## BEGIN Extract provided

What is clear today, from poll after poll, is that the baby boom generation, which we associate with the Sexual Revolution and the Vietnam War resistance movement, Mitt Romney’s generation, is the backbone of the Tea Party. These baby boomers, as they have been since the Summer of Love, are the cutting edge of authenticity; the core doctrine of the movement, as distinct from the various struggles in which it has been involved, like the debt ceiling, is that their federal taxes have steadily risen since 2008, something easily disproved by the tax returns they file every year. But they know their taxes have gone up because they can feel it in their gut, not in the cold, positivistic realm of their bank account or tax return.

As I said in part two, in that Hegelian/Marxian way, authenticity was a key part of the Age of Reason; it just surfaced, over time, as the locus of contradiction or antithesis that the Enlightenment episteme inevitably conjured. In other words, just as beauty and empirical evidence cohabited in the aesthetically elegant models of Galileo and Copernicus, empirical evidence and authenticity initially seemed to get along just fine. Their mutual hostility to hypocrisy and lily-gilding helped to power critiques of the Age of Beauty like Candide.

It was in post-war America that authenticity and reason came to be pitted against each other. This was intimately tied to the innovations in personhood associated with the Baby Boom. Baby Boomers came of age in an America as deeply committed to the values of the Age of Reason as it has ever been. This was reflected in the massive expansion in postsecondary education, huge-scale investment in creating a single standard in elementary and secondary education, increasing governmental funding of science and an increasingly technocratic expertise-focused corporate culture in both the public and private sectors.

## END Extract provided

_Set task 1_: In the extract provided, find "As I said in" and reproduce everything up to and including "Beauty like Candide.".
_Set task 2_: Go on with the extract provided that begins "What is clear" from its last line.

## BEGIN Data provided

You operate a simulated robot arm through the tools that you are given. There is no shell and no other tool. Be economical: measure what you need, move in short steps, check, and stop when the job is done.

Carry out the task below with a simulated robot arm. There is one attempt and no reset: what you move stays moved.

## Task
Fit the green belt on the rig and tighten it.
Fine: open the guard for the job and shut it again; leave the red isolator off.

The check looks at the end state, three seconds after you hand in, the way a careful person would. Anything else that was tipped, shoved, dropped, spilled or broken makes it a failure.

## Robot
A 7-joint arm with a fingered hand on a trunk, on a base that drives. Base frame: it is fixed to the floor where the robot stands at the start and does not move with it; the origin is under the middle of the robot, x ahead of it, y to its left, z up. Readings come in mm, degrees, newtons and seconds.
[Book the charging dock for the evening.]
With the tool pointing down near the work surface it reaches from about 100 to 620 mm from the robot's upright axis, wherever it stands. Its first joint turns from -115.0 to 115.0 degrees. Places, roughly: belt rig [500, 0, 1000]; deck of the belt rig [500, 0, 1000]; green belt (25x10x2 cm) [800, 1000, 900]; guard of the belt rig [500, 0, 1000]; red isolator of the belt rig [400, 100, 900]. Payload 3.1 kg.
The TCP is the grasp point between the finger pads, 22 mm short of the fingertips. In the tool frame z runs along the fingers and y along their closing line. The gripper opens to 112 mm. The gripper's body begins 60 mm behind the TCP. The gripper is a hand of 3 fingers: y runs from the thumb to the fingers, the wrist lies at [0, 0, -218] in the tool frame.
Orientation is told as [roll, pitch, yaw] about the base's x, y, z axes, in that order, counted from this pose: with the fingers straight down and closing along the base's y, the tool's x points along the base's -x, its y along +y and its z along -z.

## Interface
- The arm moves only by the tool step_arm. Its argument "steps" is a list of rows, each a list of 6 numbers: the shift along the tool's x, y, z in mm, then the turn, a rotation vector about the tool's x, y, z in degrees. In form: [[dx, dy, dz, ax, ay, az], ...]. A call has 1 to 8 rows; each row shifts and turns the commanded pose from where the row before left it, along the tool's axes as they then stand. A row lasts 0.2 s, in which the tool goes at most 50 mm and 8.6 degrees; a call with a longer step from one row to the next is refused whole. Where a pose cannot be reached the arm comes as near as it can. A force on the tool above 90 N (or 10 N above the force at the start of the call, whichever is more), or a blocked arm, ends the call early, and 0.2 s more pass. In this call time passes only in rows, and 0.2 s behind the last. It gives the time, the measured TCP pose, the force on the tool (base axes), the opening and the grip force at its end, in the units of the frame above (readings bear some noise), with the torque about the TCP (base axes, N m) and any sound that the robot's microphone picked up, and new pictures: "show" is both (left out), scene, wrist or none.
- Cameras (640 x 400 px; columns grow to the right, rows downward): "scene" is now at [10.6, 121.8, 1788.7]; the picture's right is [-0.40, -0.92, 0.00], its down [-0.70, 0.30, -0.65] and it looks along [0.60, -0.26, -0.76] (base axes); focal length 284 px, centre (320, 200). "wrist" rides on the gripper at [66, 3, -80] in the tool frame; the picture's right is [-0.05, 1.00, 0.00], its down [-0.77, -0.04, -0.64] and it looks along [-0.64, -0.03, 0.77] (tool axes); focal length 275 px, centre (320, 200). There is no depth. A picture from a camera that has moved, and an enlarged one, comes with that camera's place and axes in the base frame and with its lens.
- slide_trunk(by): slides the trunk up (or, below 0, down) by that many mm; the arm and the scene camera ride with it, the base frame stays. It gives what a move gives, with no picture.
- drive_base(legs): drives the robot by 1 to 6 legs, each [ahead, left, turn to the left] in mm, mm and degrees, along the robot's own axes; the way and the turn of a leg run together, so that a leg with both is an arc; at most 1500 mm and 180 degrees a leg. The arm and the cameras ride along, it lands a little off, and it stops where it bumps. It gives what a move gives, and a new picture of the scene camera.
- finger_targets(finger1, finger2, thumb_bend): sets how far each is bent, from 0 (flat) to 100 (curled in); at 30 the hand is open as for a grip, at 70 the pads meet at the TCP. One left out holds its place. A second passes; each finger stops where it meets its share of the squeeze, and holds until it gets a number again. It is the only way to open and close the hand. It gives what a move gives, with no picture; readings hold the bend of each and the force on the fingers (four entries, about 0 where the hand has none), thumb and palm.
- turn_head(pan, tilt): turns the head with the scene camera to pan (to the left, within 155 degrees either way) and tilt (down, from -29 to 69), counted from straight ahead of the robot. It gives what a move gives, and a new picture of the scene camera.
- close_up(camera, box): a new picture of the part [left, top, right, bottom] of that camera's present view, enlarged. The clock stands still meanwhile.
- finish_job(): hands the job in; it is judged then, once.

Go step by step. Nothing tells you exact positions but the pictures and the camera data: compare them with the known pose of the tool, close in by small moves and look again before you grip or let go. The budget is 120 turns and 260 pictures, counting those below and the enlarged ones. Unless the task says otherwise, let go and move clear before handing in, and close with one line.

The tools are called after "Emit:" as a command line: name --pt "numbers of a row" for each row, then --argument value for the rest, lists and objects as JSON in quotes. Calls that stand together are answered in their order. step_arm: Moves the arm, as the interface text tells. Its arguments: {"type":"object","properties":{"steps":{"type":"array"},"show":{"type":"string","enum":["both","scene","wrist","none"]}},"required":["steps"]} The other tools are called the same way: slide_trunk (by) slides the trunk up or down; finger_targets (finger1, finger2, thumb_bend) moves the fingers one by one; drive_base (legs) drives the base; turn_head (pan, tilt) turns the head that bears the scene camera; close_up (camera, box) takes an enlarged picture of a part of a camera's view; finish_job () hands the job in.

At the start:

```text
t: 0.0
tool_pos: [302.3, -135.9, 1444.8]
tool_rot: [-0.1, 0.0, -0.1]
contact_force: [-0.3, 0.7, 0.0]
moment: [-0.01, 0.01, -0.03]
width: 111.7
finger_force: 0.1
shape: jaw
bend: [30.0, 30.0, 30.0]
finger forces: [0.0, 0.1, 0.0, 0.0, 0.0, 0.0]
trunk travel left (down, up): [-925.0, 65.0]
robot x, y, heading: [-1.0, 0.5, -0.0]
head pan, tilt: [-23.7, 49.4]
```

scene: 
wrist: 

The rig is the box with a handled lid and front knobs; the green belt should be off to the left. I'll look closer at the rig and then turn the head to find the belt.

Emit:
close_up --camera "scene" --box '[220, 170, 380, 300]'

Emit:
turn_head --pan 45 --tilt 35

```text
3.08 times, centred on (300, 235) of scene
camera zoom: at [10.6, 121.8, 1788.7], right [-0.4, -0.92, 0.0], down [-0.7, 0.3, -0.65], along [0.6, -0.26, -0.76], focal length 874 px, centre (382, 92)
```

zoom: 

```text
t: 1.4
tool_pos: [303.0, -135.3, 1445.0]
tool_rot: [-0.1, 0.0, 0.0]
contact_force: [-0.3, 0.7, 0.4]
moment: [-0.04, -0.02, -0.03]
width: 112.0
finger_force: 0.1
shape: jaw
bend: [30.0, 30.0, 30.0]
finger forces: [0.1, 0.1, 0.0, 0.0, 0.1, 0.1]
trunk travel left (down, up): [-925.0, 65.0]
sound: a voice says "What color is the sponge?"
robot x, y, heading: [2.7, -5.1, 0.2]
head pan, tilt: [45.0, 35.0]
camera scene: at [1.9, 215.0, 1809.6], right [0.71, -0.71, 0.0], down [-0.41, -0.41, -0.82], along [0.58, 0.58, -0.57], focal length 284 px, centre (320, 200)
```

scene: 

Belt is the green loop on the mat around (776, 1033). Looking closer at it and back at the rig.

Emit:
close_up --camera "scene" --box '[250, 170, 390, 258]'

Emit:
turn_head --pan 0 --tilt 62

## END Data provided

_Answer 1_:
As I said in part two, in that Hegelian/Marxian way, authenticity was a key part of the Age of Reason; it just surfaced, over time, as the locus of contradiction or antithesis that the Enlightenment episteme inevitably conjured. In other words, just as beauty and empirical evidence cohabited in the aesthetically elegant models of Galileo and Copernicus, empirical evidence and authenticity initially seemed to get along just fine. Their mutual hostility to hypocrisy and lily-gilding helped to power critiques of the Age of Beauty like Candide.

_Answer 2_:
But they also came of age in the Summer of Love and the rhetoric of the late 60s which resurrected much of the rhetoric of the romanticism of Keats and others, with its interest in sexual liberation, personal experience, nature and the democratization of the arts through the resurgence of folk music. But whereas romanticism was explicitly nostalgic, and therefore easily domesticated within an episteme that prized “progress,” the Age of Aquarius proclaimed by the counterculture was forward-looking. It didn’t see the disenchantment of the world as a price we must wistfully pay for progress but instead as an error to be corrected.

This was, after all, the age of men like Robert McNamara, the great morally vacuous technocrats John Ralston Saul calls “Voltaire’s bastards.” Only a generation after the Holocaust, the moral vacuity of the priests of reason seemed totally unchastened as they poured defoliants onto Southeast Asia as part of a rational war. While conservatives like George Wallace remained significant political foes as the 1960s wore on, the counterculture, for a variety of good reasons, focused an increasing proportion of its activist energy against the likes of McNamara and Henry Kissinger.

From the simple perspective of the scale of suffering and injustice, the war in Vietnam and Cambodia simply outdistanced the white supremacist states of the American South. As immortalized by the Onion’s headline, “America’s Negroes March on Hanoi,” by the late 1960s, the US government was killing far more of its poor and black citizens in Vietnam than the Klan and its allies could hope to kill in the former Confederacy.

But there were also questions of proximity and resemblance. McNamara and Kissinger were both former Harvard professors and the white men in suits who presided over the unprecedented number of university students enrolled in the 1960s and 70s bore an essential resemblance to them: high-handed, technocratic, elitist and convinced that reason, itself, constituted a form of moral authority. The day-to-day interactions with professors, deans and other authority figures in the universities where the counterculture continued to be based until the end of the Vietnam draft seemed like miniature versions of the larger national struggle of the counterculture and anti-war movement.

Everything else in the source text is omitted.